= Selected extract =
»»
Korea: What You Need to Know
Fact File: Korea International Circuit, Yeongam, South Korea
|Lap Length||5.615 km (3.488 miles)|
|Race Length||308.630 km (191.774 miles)|
|Fastest Lap||F Alonso 1:50.257 (Ferrari, 2010)|
|2010 Winner||F Alonso (Ferrari)|
On the scale of races we’ve had so far this year, Korea is still a relatively unknown quantity. The circuit joined the calendar last year after a flurry of last minute excitement, the track was barely ready as the drivers pulled out of the pitlane for the first time. The surface was laid with moments to spare and kerbs were still being laid as the teams pitched up at the venue, put it this way questions were raised as to whether the race would happen at all. But it did, and it saw the continued rise in form from Fernando Alonso that saw him enter the last race of the season with a chance of taking title number three. It played a pivotal role last year, but apart from the numerous early finishers, Rosberg, Webber, Trulli, di Grassi, Buemi, Glock, Petrov and Vettel (the latter was still the rank outsider at this point, proof we can’t always get it right!), the most pertinent memory is the rain. Rain, rain and more rain. It pummeled the pit lane and the track alike forcing the teams to head indoors, but left the stuffed grandstands to fend to themselves. With the interrupted practice, qualifying and race teams arrive here with little knowledge of what to truly expect from the circuit, so again free practice will be highly important. As long as it doesn’t rain.
««
= Data supplied =
»»
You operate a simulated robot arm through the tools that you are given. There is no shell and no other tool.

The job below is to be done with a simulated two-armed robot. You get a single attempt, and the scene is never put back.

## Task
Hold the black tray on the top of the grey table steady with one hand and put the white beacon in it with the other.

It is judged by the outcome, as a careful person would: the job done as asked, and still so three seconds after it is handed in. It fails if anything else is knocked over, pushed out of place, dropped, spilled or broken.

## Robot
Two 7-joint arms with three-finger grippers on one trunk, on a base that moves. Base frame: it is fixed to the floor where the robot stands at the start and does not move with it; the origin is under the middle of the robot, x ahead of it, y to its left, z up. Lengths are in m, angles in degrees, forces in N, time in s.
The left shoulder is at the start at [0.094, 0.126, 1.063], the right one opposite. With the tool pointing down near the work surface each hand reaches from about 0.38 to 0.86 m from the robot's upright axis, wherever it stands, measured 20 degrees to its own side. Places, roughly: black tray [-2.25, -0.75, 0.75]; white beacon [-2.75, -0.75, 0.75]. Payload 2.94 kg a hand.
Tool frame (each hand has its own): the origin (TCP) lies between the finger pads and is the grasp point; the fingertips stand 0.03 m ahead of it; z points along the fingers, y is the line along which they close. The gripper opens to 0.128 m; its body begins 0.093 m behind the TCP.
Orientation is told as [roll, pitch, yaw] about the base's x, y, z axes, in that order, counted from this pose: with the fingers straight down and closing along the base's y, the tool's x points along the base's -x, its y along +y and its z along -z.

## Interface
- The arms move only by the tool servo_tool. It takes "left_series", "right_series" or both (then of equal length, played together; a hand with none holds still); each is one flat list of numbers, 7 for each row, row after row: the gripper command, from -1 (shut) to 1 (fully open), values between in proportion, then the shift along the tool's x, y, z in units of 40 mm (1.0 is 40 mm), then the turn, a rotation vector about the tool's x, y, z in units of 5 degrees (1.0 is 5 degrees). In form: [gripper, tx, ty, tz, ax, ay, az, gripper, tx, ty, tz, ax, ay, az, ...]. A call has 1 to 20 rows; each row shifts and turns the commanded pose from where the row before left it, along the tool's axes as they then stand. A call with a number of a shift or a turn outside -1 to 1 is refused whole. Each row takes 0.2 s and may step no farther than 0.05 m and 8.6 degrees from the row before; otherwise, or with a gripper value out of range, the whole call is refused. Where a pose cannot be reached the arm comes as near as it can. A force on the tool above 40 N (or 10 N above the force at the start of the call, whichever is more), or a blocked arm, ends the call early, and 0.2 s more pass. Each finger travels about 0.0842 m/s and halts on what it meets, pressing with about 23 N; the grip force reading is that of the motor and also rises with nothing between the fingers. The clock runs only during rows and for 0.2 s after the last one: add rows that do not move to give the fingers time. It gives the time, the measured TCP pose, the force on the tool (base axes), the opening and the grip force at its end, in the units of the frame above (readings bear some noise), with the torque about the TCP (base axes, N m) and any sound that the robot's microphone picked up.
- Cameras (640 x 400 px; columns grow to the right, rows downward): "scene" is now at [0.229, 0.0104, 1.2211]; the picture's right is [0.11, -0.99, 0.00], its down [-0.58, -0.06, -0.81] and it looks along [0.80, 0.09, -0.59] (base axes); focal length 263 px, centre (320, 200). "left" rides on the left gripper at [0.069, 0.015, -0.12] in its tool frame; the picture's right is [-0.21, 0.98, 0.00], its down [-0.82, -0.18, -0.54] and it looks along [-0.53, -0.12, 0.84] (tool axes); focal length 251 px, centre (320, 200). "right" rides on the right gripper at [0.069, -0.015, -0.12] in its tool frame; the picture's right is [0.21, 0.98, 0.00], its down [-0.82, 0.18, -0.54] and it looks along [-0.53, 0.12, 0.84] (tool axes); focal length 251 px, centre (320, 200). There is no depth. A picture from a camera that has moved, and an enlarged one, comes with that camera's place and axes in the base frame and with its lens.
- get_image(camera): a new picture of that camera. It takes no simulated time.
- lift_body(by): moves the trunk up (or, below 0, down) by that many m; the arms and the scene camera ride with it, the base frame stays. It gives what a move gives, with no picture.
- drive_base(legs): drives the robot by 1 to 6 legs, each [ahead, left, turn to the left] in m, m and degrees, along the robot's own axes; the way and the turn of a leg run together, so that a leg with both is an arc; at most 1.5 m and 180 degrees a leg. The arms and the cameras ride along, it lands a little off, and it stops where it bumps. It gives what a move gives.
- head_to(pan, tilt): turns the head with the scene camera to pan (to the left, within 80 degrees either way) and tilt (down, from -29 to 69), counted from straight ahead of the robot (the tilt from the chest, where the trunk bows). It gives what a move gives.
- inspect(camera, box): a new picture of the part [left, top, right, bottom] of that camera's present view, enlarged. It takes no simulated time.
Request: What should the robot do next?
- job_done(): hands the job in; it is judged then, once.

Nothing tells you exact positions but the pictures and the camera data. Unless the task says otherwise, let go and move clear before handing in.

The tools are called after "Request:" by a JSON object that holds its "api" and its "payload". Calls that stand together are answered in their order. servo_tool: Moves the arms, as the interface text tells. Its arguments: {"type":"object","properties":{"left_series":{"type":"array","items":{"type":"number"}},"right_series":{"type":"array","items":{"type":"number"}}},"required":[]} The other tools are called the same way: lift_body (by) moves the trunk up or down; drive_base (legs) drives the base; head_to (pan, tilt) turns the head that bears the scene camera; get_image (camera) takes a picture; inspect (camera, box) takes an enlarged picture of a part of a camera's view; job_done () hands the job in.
««
»»
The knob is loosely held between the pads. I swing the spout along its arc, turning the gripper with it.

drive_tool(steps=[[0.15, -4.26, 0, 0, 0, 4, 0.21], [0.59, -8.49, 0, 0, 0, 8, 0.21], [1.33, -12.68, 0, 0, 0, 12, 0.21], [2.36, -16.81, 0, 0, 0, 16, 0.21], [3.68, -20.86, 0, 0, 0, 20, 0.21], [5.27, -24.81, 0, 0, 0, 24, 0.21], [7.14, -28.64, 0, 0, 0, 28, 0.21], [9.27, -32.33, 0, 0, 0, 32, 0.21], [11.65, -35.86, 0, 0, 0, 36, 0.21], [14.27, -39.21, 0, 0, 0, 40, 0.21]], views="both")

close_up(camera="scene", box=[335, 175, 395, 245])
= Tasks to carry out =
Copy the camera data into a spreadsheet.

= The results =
««
= Tasks to carry out =
1. Everything from the line containing "Two 7-joint arms" down to the line containing "The left shoulder" should be repeated exactly, with both end lines kept and no other lines added.
2. Your answer continues the selected extract from its final sentence.

= The results =
1.
Two 7-joint arms with three-finger grippers on one trunk, on a base that moves. Base frame: it is fixed to the floor where the robot stands at the start and does not move with it; the origin is under the middle of the robot, x ahead of it, y to its left, z up. Lengths are in m, angles in degrees, forces in N, time in s.
The left shoulder is at the start at [0.094, 0.126, 1.063], the right one opposite. With the tool pointing down near the work surface each hand reaches from about 0.38 to 0.86 m from the robot's upright axis, wherever it stands, measured 20 degrees to its own side. Places, roughly: black tray [-2.25, -0.75, 0.75]; white beacon [-2.75, -0.75, 0.75]. Payload 2.94 kg a hand.

2.
Overtaking and Strategy:
Overtaking here, although the DRS zone doesn’t fully utilise the long straight, is mainly concentrated at turn 3. It serves as a brief pause between the two long straights that feature on the circuit, and it’s those who are most in tune with their car that will benefit as they enter the braking zone. Those who are confident will position themselves well and get brave on their brakes to pull off the pass. It’s an anti-clockwise circuit with the four longest straight, meaning that the strong of neck and speedy of car will have a little boost underneath them. This said, the burst of corners that follow give a start-stop feel to the track that can prove hard to get in the rhythm on, and narrow sections on top give a street circuit vibe.
Prime compound: Soft (yellow)
Option compound: Super soft (red)
Chances of the wets (orange) and intermediates (light blue) being used is high.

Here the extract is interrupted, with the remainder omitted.